◆ **Task directions**
Give the continuation of the selected extract.

◆ **Selected extract**
** BEGIN **

"It was like the scratching of a pen,//The silence of the night writing in its diary." -- Charles Simic, from "Factory"
18 July 2006
Art and 'Security' (or Bringing Home the Bacon)
After the recent death of director and Yale Drama School Dean Lloyd Richards (...am I the only one who loved the coincidence that he shares a name with the playwright actor Hugh Marlowe plays in "All About Eve"?), poet Elizebeth Alexander shared this excerpt from from an interview filmmaker St. Clair Bourne did with him in 1999, for Bourne's documentary on Paul Robeson, 'Here I Stand':
"My biggest hurdle of course, was not the fact that there was no opportunities out there or very few -but what do we say to my mother, who really was looking forward to my being a doctor - and I had already reneged on that and was now going to be a lawyer. And she had adjusted to that and how would she adjust to the fact that I wasn't even going to be a lawyer. I was going to go into this no-named profession, where there was no possibility of acquiring anything, certainly stability, or security, and that's what I was going to college for, she thought - for security. And I had to take really stock in myself and ask myself that question…what is security, for me. Is security money in the bank? Is security having a home that one is paying on? Is having a bank account… Is that security? Or is security getting up in the morning, and not counting the hours? And I decided, that for me, security was that. Getting up in the morning and not counting the hours and in the theater, there's a place where I did not count the hours - where you simply do the work, and you live off the doing of your work. You're in it, trying to accomplish it. And so, just after, I encountered Paul [Robeson], who was a factor in that decision, I decided to commit to the theater."
I've been thinking about this recently, particulary since I too had parents who drilled into me the notion that one had to 'put food on the table.' I remember from a documentary on Andy Warhol, one of his assistants saying that he too kept talking about having to go out and 'make the bacon', which may have something to do with the celebrity portraits he did during the 1980s which often graced the cover of Interview magazine. Your parents or someone is always worrying that, if you're an artist of some type, you're going to wind up starving in a garret somewhere, or out on the street.
"Get a real job," is something one hears all the time -- and it could be part of the reason why I do in fact have a 'real job' only tangentially related to writing. As someone pointed out to me a number of years ago, I am often like the persona in John Ashbery's "The Instruction Manual", which begins:
As I sit looking out of a window of the building
I wish I did not have to write the instruction manual on the uses of a new
metal.
I look down into the street and see people, each walking with an inner peace,
And envy them--they are so far away from me!
Not one of them has to worry about getting out this manual on schedule.
And, as my way is, I begin to dream, resting my elbows on the desk and leaning
out of the window a little,
Of dim Guadalajara! City of rose-colored flowers!
City I wanted most to see, and did not see, in Mexico!

** END **

◆ **Dataset extract**

** BEGIN **

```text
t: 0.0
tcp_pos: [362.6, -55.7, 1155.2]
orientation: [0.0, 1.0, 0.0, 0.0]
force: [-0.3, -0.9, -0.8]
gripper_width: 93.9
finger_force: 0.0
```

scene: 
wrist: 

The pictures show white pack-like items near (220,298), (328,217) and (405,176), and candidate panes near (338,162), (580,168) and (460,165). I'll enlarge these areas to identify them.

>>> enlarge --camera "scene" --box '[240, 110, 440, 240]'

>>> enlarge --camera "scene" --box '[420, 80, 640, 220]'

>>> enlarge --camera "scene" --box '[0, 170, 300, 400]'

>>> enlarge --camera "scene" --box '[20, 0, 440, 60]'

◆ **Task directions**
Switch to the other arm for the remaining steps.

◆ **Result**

** END **

◆ **Result**
I love Richards' comment about REAL security, and that place where one does not count the hours. So beautiful about being in your creative space, and so true. I also recently read this, from Julia "The Artist's Way" Cameron:'
Dear X,
I recieved your disheartening letter conveying the fact that your family was urging you again to "be sensible." I have never understood what was "sensible" about trying to ignore the things you love. What is it about being a declared artist that people find so threatening? I don't know. In any case, I am sorry for the pressure you are under and suggest you repeat to yourself the following: "If I give in, I will only feel more pressured, not less."
Ours is a pedestrian culture. We have no place in it for the "calling" to make art....There is honor to following your vocation...Beyond honor, there is also the matter of success. I think of that as "filling the form," as in "If the shoe fits, wear it." In other words, if you are called to be an artist, you may just be supposed to be one. And who is to say you will not be an successful one, even in worldly terms....
I do not think, for myself, that the money can be the only measure of success, although in America we are certainly clued to think of it as the foremost. I think there is something to be said for feeling that we are in our proper role, that the shoe fits, as I said before, and taht we can walk in our shoes without them pinching. I am friends with a writer, an estimable writer, who for eleven years cleaned houses and washed dishes to support his writing habit. That's a lot of dishes and a lot of dusting. But it was also many years when he went to the page a happy man. I will tell you something else about this man. He is comfortable in his own skin. He seems to be aging well, with a sense that his life has been well spent. That happiness and sense of right action must count for something.
(Letters to a Young Artist: Building a Life in Art by Julia Cameron)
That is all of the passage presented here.